Tarun Reflex

September 21, 2008

How not to go soft on terror | Meghnad Desai

India is weak on fighting terror. That much has been obvious, not just during the week or the month, but for 10 years and more. The reason for this is neither the nature of the legislation—POTA or not—nor the administrative set-up, nor yet the personnel, though having had two incompetent Home Ministers, Advani and now Patil, cannot have helped.

India cannot fight Terror because it does not know what is under attack and what needs defending. Terrorists attack the fundamentals of a nation, but the leaders are disagreed on what the nation is. Like the blind men and the elephant, each side takes one piece and ignores the rest. Partisan bitterness about SIMI or the Bajrang Dal is really about who is an Indian who needs the protection of the State.

For the Secular Fundamentalist, Muslims can do no wrong and any crime that implicates any Muslim has to be due to the bias on the part of the security services. Thus the two Yadavs and Paswan oppose any ban on SIMI. When a terror attack happens, the media throttle their voices rather than say ‘Muslims’. It is always ‘the minority’, as if India has only one. This is the guilt complex dating back to the Partition, which the  Congress signed up to, and has been in denial about it since. So Muslims get patronised and neglected at the same time. The Sachar Report indicts 60 years of maltreatment of Muslims by secular governments and non-secular ones. Rather than do anything about the needs of Muslims, all we get is iftar parties.

A first step towards an effective anti-terror policy is to admit that while not all Muslims are terrorists, some are and they have to be treated as criminals by all parties, secular or not.

The Sanatanist Fundamentalist is in denial about the right of non-Hindus to be equal citizens of India.

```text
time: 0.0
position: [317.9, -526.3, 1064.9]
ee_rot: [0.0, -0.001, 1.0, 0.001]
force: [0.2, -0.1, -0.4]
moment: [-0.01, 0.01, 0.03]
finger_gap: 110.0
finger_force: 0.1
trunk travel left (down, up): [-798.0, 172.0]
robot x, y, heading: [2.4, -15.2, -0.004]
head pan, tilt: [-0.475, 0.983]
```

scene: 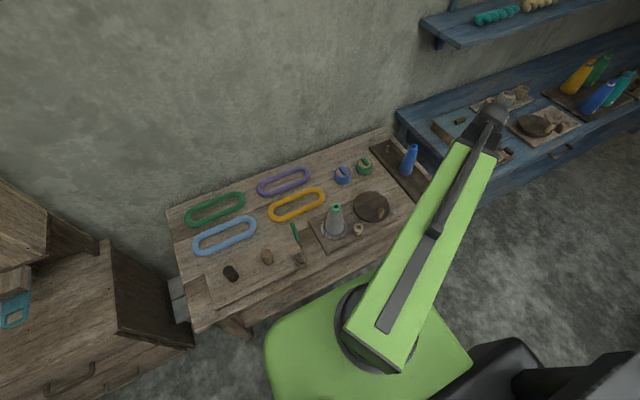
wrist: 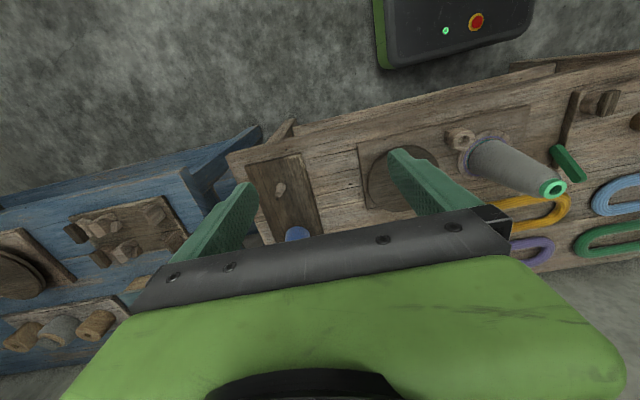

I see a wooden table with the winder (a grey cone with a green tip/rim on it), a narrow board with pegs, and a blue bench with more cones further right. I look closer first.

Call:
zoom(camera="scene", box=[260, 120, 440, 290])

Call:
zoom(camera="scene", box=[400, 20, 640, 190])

The much-paraded Hindu tolerance means, for them, the elimination of all non-Hindu citizens. The BJP lacks the courage to denounce and disown its parivar. The shameful haste with which the new BJP government in Karnataka unleashed ethnic cleansing on Christians is a scandal with not a murmur of protest from the lauh purush. There would be a ban on the Bajrang Dal if the BJP were a truly national party.

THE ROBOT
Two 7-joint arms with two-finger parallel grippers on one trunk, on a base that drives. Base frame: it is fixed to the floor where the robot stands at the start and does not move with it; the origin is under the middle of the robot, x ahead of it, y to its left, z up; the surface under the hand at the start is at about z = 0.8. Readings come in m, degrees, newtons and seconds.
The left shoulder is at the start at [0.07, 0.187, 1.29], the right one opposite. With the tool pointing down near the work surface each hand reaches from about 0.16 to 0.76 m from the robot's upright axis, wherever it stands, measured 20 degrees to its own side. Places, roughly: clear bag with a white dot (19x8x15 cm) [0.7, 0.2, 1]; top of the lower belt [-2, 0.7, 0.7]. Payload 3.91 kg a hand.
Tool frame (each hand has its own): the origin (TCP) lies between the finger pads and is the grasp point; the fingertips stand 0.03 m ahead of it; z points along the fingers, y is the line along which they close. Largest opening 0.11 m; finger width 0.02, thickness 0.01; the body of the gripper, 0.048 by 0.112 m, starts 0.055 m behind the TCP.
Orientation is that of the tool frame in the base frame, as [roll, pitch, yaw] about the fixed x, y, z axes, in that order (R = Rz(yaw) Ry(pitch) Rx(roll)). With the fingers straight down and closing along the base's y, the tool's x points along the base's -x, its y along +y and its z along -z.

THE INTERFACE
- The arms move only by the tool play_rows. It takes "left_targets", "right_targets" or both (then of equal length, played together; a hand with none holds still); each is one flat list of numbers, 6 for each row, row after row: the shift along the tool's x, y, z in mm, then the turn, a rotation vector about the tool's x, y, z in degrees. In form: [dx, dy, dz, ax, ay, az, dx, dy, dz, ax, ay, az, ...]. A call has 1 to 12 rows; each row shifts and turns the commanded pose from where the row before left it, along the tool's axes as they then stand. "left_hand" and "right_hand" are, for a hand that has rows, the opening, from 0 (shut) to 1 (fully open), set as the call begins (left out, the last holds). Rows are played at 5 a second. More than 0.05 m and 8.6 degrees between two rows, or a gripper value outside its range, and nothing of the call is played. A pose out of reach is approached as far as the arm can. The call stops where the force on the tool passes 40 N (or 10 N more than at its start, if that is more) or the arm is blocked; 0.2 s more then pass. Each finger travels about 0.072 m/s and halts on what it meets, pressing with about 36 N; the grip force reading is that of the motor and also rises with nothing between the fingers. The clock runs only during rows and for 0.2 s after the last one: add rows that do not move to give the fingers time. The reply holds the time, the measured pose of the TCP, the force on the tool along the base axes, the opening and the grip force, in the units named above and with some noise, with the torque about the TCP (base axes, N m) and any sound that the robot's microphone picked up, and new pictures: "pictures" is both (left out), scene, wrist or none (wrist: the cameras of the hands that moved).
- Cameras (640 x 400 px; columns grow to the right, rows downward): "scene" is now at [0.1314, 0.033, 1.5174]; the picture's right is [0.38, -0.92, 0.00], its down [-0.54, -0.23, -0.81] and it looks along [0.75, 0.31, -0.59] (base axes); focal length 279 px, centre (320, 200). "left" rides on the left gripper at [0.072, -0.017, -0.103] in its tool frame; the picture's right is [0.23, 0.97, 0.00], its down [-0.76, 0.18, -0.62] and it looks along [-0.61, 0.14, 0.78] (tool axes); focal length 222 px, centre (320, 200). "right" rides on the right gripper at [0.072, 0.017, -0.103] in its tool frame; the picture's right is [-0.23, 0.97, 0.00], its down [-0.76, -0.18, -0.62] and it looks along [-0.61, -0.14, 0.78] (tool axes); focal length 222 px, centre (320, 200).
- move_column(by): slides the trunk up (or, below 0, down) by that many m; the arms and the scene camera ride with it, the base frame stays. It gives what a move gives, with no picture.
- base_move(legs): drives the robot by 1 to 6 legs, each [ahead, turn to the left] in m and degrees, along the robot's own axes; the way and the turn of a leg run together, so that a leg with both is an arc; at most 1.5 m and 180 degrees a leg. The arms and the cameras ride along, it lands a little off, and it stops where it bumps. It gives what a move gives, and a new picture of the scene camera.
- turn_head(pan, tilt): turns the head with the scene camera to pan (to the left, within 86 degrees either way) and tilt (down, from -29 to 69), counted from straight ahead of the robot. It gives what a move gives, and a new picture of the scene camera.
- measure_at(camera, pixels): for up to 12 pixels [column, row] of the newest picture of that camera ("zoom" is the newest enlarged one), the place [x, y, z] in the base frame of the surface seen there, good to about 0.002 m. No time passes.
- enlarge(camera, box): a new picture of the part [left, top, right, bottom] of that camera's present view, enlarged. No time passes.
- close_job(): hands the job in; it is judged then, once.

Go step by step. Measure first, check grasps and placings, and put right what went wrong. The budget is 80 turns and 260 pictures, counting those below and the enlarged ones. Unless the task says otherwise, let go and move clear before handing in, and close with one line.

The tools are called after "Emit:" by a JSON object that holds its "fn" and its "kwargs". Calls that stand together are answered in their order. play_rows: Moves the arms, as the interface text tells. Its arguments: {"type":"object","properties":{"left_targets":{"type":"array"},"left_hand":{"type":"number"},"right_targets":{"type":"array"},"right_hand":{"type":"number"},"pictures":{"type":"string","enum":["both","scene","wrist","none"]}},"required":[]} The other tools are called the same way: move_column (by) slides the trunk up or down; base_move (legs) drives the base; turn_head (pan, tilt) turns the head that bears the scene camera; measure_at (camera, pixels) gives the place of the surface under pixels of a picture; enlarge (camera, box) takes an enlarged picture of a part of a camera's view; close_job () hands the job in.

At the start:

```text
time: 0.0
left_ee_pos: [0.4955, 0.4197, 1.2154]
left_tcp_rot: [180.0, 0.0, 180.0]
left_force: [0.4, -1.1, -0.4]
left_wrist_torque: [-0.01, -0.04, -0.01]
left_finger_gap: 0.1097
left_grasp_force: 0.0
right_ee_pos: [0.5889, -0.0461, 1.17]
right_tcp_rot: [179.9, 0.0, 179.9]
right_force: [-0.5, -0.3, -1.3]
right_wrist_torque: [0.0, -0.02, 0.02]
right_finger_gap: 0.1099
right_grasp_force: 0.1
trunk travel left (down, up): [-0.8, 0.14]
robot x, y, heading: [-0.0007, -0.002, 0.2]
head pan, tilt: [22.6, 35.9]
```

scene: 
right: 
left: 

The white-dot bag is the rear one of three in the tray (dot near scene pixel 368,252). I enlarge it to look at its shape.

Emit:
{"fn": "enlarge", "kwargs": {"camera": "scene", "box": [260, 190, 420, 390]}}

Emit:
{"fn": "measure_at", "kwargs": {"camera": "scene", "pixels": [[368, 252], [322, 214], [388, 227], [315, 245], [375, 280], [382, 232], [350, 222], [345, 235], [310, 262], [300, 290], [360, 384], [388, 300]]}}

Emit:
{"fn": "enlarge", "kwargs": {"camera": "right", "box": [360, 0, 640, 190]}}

A second step towards an effective anti-terror policy is for the BJP to say openly that Hindus have to live with all other minorities on the basis of equality and legality and mean it.

But there is also the Class Fundamentalist. The Naxalite attacks on many districts of India are being dealt with in a weak fashion because the Left within the Congress and outside, which overlaps a lot with the secular fundamentalists, believes that the Naxal attack is justified—something about semi-feudal/semi-bourgeois, imperialist India which they want overthrown. They wish bourgeois democracy were not there so they could have a utopia. Thus the Left will not denounce Naxal violence with half the passion they denounce 123 with.

A third step towards an effective anti-terror policy is for the Left to say openly that it is against all extra-judicial killing and guerrilla warfare regardless of the colour of the gangsters’ flag.

India needs to affirm the Rule of Law without fear or favour to any minority or majority. It needs to deal with the crimes of terrorists, whether Islamist, Sanatanist or Maoist. Criminals have to be brought to book without regard to religion, region, gender or age. India needs an all-party consensus on what is being defended against terrorist attack.

But there also needs to be a keen awareness to rights, yes, even of terrorists. There is too much presumption of guilt in police statements and media harangues. As much as one side refuses to attribute guilt to a Muslim or a Hindu, the other side rushes to cast the first stone. India allows drugging of suspects—narco-testing—violating fundamental rights. Even after 40 years of terrorism, if Britain can have human rights awareness in Parliament and outside, India can and should have it too.